■ Text passage
****************
Labour does not “do God”, in the words of Alastair Campbell, but a group of believers from Luton do – and they won the party the seat. Could their success be replicated? 

Luton South in Bedfordshire is not the most glamorous of constituencies, but in every election from 1951 onwards it went to the party that formed the government. It was, in the words of the trade, a “bellwether”. What was good for Luton South was good for the rest of Britain.

Then came 2010 and Lutonians ruined everything. They voted Labour when the country didn’t and were bellwethers no longer, just ordinary voters again. In losing statistical prestige, however, they gained something more interesting. Their constituency bore witness to the kind of power organised religion can have if mobilised behind one of the parties.

Before the last election, the local Labour Party in Luton was in trouble. Not only did it have to overcome the unpopularity of Gordon Brown, it had the added disadvantage of having been represented by Margaret Moran. Moran had enthusiastically backed the Iraq war and then became one of the most egregious abusers of the parliamentary expenses system. She had been deselected, but residual unpopularity would surely doom any successor. As if that wasn’t tough enough, the television presenter Esther Rantzen chose to run in Luton South, too, attracting much publicity.
****************
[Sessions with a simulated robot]
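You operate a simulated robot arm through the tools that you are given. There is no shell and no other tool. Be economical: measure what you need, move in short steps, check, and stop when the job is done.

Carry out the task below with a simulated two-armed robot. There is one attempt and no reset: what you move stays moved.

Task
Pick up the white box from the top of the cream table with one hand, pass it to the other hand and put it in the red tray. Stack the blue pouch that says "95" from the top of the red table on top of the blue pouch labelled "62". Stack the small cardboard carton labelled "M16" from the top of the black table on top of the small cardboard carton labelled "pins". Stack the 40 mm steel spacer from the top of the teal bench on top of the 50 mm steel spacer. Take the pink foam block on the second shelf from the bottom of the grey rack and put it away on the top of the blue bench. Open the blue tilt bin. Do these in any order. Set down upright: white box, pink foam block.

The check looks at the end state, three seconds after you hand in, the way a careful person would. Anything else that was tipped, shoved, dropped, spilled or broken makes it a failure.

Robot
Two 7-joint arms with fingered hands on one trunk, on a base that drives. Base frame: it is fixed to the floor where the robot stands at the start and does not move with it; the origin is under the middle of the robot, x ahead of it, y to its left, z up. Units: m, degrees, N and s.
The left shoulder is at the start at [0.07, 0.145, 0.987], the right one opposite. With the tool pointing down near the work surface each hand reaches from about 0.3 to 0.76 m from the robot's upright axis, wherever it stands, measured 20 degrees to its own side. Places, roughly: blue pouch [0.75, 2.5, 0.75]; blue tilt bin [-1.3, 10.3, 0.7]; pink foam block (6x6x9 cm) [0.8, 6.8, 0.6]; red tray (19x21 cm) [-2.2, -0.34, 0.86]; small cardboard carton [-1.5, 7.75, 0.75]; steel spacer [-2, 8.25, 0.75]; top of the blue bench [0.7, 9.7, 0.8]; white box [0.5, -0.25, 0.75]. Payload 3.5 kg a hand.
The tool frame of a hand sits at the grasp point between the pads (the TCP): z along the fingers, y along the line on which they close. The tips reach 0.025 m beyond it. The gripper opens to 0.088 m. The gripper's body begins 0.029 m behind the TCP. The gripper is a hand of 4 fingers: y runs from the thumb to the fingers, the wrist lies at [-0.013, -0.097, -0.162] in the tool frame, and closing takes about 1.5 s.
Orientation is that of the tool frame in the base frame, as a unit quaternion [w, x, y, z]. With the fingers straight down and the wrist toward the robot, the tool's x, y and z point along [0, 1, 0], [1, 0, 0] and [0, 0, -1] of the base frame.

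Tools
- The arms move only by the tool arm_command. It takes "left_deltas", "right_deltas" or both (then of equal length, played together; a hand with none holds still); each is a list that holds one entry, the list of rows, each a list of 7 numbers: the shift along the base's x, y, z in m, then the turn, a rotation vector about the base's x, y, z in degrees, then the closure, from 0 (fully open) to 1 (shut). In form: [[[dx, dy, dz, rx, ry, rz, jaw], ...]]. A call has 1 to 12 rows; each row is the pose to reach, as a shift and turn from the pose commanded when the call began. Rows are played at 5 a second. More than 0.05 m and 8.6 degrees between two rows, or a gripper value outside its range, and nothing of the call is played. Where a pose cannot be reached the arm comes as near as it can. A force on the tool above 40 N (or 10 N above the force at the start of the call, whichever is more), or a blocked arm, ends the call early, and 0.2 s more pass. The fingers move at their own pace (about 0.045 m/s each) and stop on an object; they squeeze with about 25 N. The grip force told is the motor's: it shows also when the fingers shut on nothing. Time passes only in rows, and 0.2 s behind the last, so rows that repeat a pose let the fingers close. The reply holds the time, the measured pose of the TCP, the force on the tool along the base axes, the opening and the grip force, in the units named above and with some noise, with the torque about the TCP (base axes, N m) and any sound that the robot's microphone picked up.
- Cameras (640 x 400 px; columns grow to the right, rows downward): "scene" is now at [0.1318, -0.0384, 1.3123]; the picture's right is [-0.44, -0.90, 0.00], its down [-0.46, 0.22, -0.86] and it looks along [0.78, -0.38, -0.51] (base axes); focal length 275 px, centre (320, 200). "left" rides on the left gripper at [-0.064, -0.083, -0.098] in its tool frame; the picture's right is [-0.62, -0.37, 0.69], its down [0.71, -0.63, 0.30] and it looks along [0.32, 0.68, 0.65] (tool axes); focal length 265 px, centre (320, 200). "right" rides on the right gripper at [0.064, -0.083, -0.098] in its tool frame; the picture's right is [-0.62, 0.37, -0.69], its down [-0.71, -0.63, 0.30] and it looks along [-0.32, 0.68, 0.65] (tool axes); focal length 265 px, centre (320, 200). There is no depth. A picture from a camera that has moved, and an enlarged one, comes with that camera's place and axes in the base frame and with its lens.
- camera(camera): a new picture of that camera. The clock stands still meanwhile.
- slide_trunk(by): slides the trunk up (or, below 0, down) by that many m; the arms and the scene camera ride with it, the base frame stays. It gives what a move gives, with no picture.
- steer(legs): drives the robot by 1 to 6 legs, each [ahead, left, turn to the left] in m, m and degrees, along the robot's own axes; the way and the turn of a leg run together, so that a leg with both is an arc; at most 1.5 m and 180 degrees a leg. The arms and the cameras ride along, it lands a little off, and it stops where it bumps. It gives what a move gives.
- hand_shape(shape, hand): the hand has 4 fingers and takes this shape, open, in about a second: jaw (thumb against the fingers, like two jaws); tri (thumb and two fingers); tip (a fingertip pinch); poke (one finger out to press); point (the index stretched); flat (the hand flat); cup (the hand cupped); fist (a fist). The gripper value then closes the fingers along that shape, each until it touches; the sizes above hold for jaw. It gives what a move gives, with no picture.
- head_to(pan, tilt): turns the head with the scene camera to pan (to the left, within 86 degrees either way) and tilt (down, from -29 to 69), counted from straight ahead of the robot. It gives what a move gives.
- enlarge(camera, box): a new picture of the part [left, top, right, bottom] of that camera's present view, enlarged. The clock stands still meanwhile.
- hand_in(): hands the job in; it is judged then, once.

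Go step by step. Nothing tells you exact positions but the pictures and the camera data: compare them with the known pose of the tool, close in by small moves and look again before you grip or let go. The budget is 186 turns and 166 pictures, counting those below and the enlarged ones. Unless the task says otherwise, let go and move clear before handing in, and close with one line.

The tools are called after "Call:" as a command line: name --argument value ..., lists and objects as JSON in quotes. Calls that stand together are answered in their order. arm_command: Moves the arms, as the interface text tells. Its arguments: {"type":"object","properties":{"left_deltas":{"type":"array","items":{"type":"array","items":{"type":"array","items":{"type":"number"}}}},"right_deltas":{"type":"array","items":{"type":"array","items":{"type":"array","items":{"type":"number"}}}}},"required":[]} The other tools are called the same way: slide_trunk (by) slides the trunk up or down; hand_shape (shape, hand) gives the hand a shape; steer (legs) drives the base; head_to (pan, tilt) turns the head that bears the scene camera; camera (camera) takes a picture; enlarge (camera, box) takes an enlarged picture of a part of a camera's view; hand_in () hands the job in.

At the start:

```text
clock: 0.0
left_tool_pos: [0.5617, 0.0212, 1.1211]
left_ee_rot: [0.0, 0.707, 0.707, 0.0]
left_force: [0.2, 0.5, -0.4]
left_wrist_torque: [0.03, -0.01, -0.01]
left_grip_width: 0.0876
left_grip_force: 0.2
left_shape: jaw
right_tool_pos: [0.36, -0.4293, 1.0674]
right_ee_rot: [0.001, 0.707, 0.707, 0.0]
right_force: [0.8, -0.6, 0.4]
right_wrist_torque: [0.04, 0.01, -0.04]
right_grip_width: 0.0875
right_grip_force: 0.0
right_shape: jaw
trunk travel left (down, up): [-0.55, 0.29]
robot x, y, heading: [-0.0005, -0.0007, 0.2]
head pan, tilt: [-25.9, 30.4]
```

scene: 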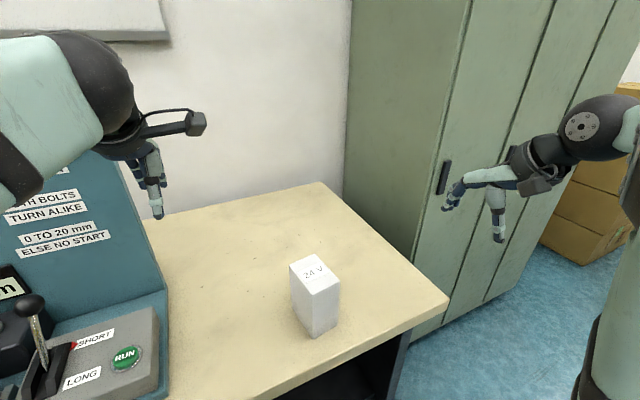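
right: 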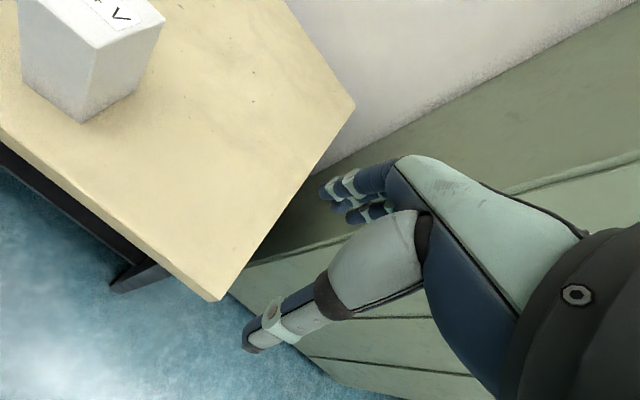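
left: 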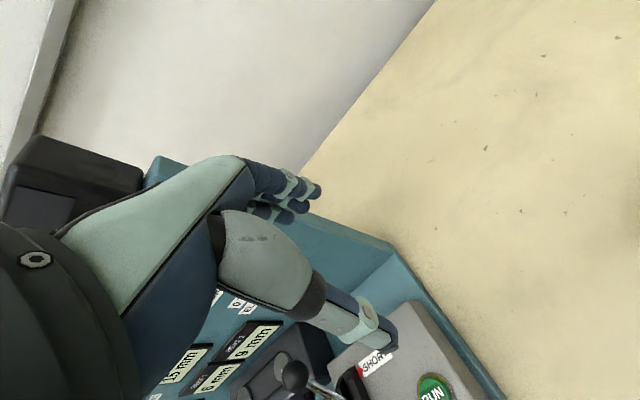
****************
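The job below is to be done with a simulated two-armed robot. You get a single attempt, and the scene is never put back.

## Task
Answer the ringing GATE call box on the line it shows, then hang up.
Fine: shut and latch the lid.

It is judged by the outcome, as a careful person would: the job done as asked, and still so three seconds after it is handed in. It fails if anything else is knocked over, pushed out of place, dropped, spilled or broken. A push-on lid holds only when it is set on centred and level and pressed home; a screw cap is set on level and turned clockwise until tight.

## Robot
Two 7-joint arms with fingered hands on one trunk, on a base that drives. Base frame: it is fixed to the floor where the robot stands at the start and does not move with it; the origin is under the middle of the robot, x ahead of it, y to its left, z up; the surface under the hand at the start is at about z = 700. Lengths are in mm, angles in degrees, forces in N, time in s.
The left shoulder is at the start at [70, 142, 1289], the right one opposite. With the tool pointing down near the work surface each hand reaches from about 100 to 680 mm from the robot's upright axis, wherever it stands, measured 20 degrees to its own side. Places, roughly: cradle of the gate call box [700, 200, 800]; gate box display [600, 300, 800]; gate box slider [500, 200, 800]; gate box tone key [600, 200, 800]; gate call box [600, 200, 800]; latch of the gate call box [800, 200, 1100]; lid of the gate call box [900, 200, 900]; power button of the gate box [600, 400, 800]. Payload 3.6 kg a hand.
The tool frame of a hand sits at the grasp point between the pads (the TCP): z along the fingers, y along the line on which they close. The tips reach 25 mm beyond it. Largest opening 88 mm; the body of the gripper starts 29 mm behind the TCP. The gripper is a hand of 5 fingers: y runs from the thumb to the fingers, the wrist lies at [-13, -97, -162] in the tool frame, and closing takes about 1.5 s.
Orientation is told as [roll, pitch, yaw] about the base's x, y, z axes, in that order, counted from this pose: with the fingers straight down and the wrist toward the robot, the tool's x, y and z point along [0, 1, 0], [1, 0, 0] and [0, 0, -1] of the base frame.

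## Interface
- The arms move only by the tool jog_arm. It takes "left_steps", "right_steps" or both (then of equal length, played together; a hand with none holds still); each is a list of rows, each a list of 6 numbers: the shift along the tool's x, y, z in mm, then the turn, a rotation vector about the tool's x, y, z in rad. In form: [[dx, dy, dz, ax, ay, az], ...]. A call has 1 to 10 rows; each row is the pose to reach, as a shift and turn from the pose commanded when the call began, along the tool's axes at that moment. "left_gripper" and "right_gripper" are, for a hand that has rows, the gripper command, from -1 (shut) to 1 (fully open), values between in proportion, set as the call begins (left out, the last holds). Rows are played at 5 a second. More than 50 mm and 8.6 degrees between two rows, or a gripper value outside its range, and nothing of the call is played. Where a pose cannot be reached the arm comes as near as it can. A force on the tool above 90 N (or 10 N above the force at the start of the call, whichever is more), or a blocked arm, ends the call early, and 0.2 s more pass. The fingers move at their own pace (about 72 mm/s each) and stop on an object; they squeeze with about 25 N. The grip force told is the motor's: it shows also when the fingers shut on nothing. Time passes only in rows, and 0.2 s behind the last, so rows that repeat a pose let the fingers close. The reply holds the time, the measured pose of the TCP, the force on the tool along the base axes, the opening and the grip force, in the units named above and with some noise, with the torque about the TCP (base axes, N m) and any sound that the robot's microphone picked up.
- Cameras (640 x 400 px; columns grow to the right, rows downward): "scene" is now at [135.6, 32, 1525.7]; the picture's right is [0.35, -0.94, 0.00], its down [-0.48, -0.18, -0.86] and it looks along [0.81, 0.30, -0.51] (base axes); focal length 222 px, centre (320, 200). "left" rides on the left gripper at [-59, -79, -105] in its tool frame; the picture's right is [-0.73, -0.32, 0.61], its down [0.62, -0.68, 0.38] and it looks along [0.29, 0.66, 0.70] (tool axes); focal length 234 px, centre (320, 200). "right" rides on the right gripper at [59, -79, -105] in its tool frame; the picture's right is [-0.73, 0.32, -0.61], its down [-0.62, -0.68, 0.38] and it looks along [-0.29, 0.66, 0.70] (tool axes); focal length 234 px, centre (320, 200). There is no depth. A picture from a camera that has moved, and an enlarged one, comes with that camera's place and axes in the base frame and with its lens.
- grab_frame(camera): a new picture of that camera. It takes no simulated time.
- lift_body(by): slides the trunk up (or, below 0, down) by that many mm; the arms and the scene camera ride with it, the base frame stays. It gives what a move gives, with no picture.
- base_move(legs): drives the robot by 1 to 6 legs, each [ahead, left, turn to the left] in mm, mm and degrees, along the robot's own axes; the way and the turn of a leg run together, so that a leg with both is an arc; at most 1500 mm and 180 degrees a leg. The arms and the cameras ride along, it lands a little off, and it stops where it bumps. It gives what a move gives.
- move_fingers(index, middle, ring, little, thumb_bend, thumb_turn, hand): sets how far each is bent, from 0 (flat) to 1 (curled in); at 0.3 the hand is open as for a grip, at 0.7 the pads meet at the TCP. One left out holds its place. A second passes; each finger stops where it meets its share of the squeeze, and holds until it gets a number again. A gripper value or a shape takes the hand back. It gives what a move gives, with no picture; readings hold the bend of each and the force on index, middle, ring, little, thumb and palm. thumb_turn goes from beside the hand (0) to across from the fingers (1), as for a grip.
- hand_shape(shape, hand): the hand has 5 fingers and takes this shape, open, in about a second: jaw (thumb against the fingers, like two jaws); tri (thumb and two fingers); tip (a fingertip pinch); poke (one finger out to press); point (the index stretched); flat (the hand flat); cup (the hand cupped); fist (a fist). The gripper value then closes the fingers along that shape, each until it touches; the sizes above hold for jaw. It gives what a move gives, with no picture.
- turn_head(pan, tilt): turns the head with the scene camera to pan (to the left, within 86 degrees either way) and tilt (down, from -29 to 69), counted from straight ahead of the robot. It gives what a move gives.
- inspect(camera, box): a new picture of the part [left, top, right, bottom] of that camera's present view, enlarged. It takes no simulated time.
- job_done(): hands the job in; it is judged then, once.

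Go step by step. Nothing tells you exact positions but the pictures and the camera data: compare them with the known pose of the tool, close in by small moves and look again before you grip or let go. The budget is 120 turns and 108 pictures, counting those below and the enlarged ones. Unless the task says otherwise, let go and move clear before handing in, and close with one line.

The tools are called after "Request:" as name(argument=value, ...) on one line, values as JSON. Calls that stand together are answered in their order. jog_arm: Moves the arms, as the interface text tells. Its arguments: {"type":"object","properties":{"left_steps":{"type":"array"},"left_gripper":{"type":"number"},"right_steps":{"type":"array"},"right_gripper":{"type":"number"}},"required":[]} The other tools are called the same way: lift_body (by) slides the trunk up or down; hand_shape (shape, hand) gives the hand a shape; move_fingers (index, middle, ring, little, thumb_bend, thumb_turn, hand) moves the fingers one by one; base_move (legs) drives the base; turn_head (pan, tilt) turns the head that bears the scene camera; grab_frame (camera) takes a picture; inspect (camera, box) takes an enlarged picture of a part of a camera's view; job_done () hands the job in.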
****************
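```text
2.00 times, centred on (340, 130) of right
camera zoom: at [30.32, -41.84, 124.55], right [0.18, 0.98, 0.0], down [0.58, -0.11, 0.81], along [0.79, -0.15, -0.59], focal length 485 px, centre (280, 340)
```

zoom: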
****************
■ Required actions
[1] Take the text passage and repeat only what runs from "Labour does not" through "rest of Britain.".
[2] Your answer continues the text passage from its final sentence.

■ Task responses
[1]
Labour does not “do God”, in the words of Alastair Campbell, but a group of believers from Luton do – and they won the party the seat. Could their success be replicated? 

Luton South in Bedfordshire is not the most glamorous of constituencies, but in every election from 1951 onwards it went to the party that formed the government. It was, in the words of the trade, a “bellwether”. What was good for Luton South was good for the rest of Britain.

[2]
Labour’s central office in effect gave up. Over the course of the campaign, the Conservatives spent almost half as much again as the incumbents, and Rantzen and the Lib Dems were not far behind. When all the spending was tallied up, every vote in Luton South cost more than £3 – the most expensive in the country.

Into this hostile arena walked Gavin Shuker, Labour’s 28-year-old candidate, a Luton boy with no political experience. He had alienated many leading figures in the local party: first, by putting himself forward from outside the constituency’s usual hierarchy; and second, by winning selection (by just two votes).

“The party chair’s first words were: ‘You have just lost us Luton South,’ ” Shuker told me over coffee at a café near Luton train station, where we were joined by Fiona Green, leader of the “broadly evangelical, broadly charismatic” City Life Church in the town, and John Whittaker, the current chair of the local Labour Party, who is another member of the congregation. Shuker led the church until his selection as candidate.

Labour does not “do God”, in the words of Alastair Campbell, but this group of believers does, and they won the party the seat. With minimal funding from the centre, and no expectation of victory, they created a strategy on the fly.

In hours spent on doorsteps, they realised that techniques honed telling sceptics about their faith worked well on potential voters, too. Often that involved “sucking up” a voter’s 15-minute rant about Moran’s expenses and the Iraq war, but it also made a lot of friends. Or, as Whittaker put it: “We worked our arses off for five months knocking on doors.” Green recalled: “You do not expect people to change their minds on the doorstep but they did. It was amazing.”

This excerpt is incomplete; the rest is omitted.